— START RECORDED INFORMATION —

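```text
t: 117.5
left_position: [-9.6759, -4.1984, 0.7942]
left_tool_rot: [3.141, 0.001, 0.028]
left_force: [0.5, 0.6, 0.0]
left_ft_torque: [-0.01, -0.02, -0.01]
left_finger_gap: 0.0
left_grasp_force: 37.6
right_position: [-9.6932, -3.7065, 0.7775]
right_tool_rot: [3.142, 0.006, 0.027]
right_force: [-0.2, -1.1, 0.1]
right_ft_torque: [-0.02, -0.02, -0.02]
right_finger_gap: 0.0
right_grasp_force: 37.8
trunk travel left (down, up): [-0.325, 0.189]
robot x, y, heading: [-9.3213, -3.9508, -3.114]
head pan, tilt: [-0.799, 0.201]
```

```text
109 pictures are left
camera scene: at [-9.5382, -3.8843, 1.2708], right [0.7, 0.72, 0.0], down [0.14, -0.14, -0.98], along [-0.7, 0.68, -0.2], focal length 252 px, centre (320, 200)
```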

— END RECORDED INFORMATION —

■ YOUR OBJECTIVE ■
In the listing above, how many lines include the word "down"? Answer with the number and nothing more.

■ RESPONSE BELOW ■
2